Start of DATA BLOCK
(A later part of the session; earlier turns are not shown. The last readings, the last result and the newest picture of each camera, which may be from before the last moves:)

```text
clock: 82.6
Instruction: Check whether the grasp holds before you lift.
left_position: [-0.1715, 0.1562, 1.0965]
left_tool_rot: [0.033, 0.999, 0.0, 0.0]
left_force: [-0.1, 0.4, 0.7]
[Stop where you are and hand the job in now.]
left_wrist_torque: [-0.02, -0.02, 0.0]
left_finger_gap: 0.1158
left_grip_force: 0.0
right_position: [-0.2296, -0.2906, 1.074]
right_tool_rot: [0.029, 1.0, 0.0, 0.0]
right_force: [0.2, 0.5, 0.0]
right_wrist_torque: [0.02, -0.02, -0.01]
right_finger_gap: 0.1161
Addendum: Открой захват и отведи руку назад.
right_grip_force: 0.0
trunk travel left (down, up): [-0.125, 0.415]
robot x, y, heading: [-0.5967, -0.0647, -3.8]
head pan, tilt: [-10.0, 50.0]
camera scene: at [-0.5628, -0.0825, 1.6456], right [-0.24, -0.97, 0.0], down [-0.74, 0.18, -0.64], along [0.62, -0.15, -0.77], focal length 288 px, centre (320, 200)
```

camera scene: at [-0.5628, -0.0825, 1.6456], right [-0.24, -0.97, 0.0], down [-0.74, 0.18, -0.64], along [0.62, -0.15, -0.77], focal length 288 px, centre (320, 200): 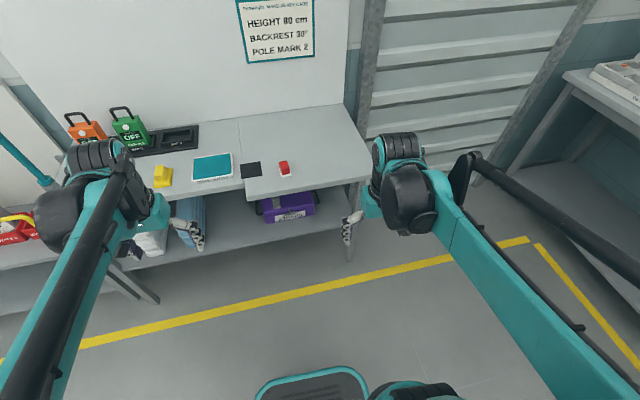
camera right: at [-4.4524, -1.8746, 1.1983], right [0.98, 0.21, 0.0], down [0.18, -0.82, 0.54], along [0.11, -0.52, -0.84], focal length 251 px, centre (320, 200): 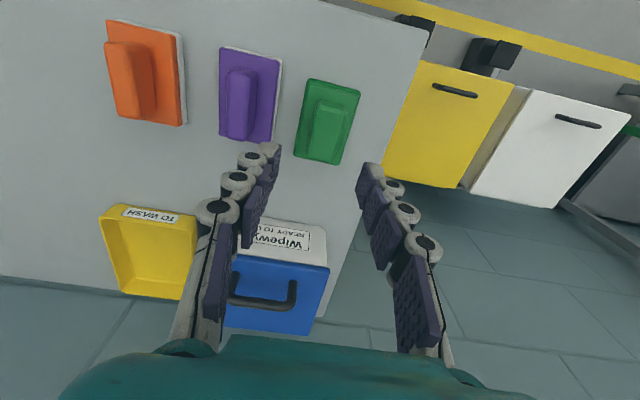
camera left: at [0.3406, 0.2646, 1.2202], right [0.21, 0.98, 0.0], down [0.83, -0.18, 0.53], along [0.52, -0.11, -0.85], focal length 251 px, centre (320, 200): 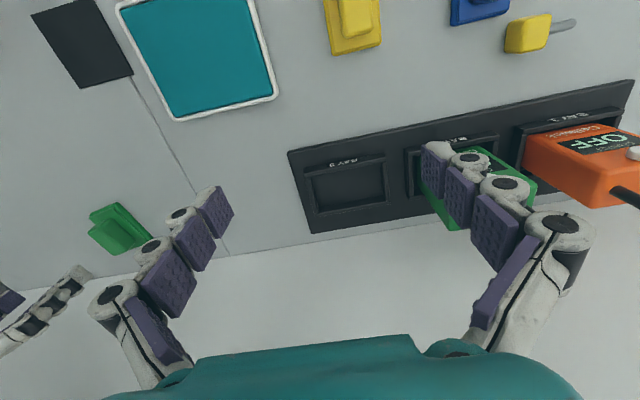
End of DATA BLOCK
▸ **AIM OF THE TASK**:
Pictures excluded, quote all the data above exactly. The answer is a JSON array that holds each line as a string and skips blank lines.

▸ **FINAL ANSWER**:
[
  "(A later part of the session; earlier turns are not shown. The last readings, the last result and the newest picture of each camera, which may be from before the last moves:)",
  "```text",
  "clock: 82.6",
  "Instruction: Check whether the grasp holds before you lift.",
  "left_position: [-0.1715, 0.1562, 1.0965]",
  "left_tool_rot: [0.033, 0.999, 0.0, 0.0]",
  "left_force: [-0.1, 0.4, 0.7]",
  "[Stop where you are and hand the job in now.]",
  "left_wrist_torque: [-0.02, -0.02, 0.0]",
  "left_finger_gap: 0.1158",
  "left_grip_force: 0.0",
  "right_position: [-0.2296, -0.2906, 1.074]",
  "right_tool_rot: [0.029, 1.0, 0.0, 0.0]",
  "right_force: [0.2, 0.5, 0.0]",
  "right_wrist_torque: [0.02, -0.02, -0.01]",
  "right_finger_gap: 0.1161",
  "Addendum: Открой захват и отведи руку назад.",
  "right_grip_force: 0.0",
  "trunk travel left (down, up): [-0.125, 0.415]",
  "robot x, y, heading: [-0.5967, -0.0647, -3.8]",
  "head pan, tilt: [-10.0, 50.0]",
  "camera scene: at [-0.5628, -0.0825, 1.6456], right [-0.24, -0.97, 0.0], down [-0.74, 0.18, -0.64], along [0.62, -0.15, -0.77], focal length 288 px, centre (320, 200)",
  "```",
  "camera scene: at [-0.5628, -0.0825, 1.6456], right [-0.24, -0.97, 0.0], down [-0.74, 0.18, -0.64], along [0.62, -0.15, -0.77], focal length 288 px, centre (320, 200): ",
  "camera right: at [-4.4524, -1.8746, 1.1983], right [0.98, 0.21, 0.0], down [0.18, -0.82, 0.54], along [0.11, -0.52, -0.84], focal length 251 px, centre (320, 200): ",
  "camera left: at [0.3406, 0.2646, 1.2202], right [0.21, 0.98, 0.0], down [0.83, -0.18, 0.53], along [0.52, -0.11, -0.85], focal length 251 px, centre (320, 200): "
]